The hospital’s Welsh Centre for Burns and Plastic Surgery has seen a steady rise in the number of older people requiring treatment.
The fear is this may increase further as they look for alternative ways to keep warm as heating bills soar.
Older people are already at a higher risk of an accidental burn injury. But as they feel the cold more, they face greater risk of burn injuries through the use of heaters and the preparation of hot food and drinks to try to keep warm.
Janine Evans (pictured), an advanced practitioner occupational therapist at the Morriston centre, said: “With the importance for older people keeping warm during the colder months, there is likely to be an increase in the use of heaters and the preparation of hot food and drinks, all of which come with a risk of burn injuries.”
Recognising the importance of older people keeping warm, Janine said it was key that they did so safely.
“Cold weather can have serious health risks for older adults, especially for those with chronic conditions.
“So it’s important for them to take steps to ensure they keep warm during the winter months.
“However, it is also important they are aware of practices that can keep them safe whilst doing this so that they don’t expose themselves to the risk of sustaining a burn injury.”
Janine explained why they were specifically targeting older people with the advice.
“The physiological changes that occur as we age, such as increased frailty, reduced cognition, and a decline in vision and perception, mean older adults are at a higher risk of an accidental burn injury.
“They are also more likely to sustain a more serious burn as skin becomes 15 times thinner as we age, and they are less likely to survive a major burn due to the multiple co-morbidities they are likely to present with.”
In an attempt to limit injuries, the centre has produced a first aid video, alongside safety posters and leaflets targeting the older generation.
They highlight the three recommended steps in the initial management of a burn injury; cool the burn under cold running water for at least 20 minutes, call NHS 111 for minor burns or 999 if more serious for advice and cover with cling film or a clean plastic bag.

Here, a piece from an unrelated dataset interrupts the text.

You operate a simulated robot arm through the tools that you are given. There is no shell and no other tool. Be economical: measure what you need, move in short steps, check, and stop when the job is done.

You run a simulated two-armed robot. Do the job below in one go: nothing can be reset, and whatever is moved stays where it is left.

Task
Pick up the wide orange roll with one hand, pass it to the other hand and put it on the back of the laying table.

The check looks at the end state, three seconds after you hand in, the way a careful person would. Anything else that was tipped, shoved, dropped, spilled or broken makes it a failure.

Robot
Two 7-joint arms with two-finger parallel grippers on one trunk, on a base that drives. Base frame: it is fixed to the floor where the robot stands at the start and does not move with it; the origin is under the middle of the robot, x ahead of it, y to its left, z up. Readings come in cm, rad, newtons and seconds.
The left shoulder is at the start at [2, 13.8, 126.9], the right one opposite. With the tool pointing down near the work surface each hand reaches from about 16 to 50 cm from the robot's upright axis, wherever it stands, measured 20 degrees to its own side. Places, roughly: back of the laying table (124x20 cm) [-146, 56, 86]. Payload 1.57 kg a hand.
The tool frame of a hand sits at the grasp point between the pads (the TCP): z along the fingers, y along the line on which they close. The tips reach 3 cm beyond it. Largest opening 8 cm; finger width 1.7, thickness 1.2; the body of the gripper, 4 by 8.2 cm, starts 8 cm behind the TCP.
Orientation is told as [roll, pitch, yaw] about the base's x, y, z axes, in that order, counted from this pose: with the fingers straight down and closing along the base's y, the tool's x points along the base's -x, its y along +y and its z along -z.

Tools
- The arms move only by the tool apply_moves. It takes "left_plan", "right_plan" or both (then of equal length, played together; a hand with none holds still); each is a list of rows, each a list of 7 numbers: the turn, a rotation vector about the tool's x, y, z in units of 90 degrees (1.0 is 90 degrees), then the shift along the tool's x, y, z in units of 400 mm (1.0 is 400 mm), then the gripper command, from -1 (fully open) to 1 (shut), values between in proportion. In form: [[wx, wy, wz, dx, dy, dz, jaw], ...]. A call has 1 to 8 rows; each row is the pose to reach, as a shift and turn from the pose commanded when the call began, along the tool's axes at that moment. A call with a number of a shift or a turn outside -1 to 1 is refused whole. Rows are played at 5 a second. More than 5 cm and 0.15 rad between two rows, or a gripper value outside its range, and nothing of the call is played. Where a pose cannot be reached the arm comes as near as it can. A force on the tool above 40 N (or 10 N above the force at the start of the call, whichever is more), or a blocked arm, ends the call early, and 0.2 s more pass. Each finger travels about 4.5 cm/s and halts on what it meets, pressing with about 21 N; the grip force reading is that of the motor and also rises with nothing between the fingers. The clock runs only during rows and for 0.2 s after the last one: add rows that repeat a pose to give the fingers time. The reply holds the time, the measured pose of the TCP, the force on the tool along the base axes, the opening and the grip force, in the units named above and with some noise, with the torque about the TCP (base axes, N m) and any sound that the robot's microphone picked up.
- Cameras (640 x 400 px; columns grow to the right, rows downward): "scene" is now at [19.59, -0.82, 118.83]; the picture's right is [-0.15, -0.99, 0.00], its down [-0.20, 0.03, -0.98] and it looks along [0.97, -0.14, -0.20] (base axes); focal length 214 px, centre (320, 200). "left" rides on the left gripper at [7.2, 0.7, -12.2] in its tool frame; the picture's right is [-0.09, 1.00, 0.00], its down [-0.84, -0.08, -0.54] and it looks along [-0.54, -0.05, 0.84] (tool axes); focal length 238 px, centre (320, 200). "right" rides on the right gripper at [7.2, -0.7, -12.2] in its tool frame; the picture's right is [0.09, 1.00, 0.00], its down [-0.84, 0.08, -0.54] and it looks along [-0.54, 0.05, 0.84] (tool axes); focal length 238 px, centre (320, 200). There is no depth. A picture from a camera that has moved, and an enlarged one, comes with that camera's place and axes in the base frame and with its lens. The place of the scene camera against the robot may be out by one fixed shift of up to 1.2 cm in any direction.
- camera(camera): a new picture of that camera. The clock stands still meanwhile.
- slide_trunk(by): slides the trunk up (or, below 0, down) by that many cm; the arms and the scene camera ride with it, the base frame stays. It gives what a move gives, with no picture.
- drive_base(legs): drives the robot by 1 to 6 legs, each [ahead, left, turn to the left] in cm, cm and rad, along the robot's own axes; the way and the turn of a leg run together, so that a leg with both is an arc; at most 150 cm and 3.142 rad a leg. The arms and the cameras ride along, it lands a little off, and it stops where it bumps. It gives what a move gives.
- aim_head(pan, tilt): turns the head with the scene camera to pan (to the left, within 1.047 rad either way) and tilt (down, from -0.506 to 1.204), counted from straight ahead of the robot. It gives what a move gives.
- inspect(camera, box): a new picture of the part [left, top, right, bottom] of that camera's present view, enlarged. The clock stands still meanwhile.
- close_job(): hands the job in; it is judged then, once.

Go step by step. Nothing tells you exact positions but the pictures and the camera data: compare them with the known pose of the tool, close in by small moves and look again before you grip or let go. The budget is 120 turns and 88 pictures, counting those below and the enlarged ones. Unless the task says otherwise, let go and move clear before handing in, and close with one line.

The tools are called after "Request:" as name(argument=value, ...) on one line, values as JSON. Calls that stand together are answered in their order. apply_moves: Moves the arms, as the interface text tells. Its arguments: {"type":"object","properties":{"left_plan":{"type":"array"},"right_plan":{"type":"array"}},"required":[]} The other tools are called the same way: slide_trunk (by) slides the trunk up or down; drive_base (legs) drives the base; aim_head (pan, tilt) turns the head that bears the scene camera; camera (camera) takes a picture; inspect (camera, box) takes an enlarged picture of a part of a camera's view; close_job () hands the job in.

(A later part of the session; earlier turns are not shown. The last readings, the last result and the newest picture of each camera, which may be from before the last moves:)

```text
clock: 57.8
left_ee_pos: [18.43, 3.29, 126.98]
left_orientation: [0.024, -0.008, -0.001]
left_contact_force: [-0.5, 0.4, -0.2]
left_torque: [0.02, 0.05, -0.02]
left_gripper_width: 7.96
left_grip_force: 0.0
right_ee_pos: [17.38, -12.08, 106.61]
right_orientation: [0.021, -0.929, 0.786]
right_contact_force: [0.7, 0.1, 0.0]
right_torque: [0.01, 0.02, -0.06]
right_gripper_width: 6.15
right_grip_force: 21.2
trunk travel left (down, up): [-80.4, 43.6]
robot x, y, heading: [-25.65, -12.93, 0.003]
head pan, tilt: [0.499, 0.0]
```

Explaining the inspiration for the safety campaign Janine said: “I’ve been working at the burns centre for 20 years, and as with all areas of the NHS I’ve noticed an increase in the number of older adults coming through our service.
“I noticed these injuries were being sustained at home during activities of daily living. Our role as occupational therapists is to promote safety in daily tasks within the home environment.
“Over the past couple of years I have taken a few students on placement and they have helped me design and develop these different resources to make them suitable for sharing with older adults within the community.
“We are currently looking at how and where they can be distributed – we are hoping to share them on our health board social media channels as well working with our partner agencies to see if they will share on their websites and social media.”
Robert Workman, Deputy Head of Occupational Therapy, praised his staff and placement occupational therapy students for their work on the new campaign.
He said: “This is a fantastic illustration of what can be achieved through creative partnership working.
“Specialist occupational therapists working with occupational therapy students from Cardiff University have enabled us to produce these useful and informative videos.
“They are available in both English and Welsh, and provide advice on how older people can administer first aid after a burn injury.
“The videos aim to increase the visibility of the older population in these health promotion schemes as they can often be overlooked.
“Our hope is that the videos are shared far and wide to educate our community and keep people safe.”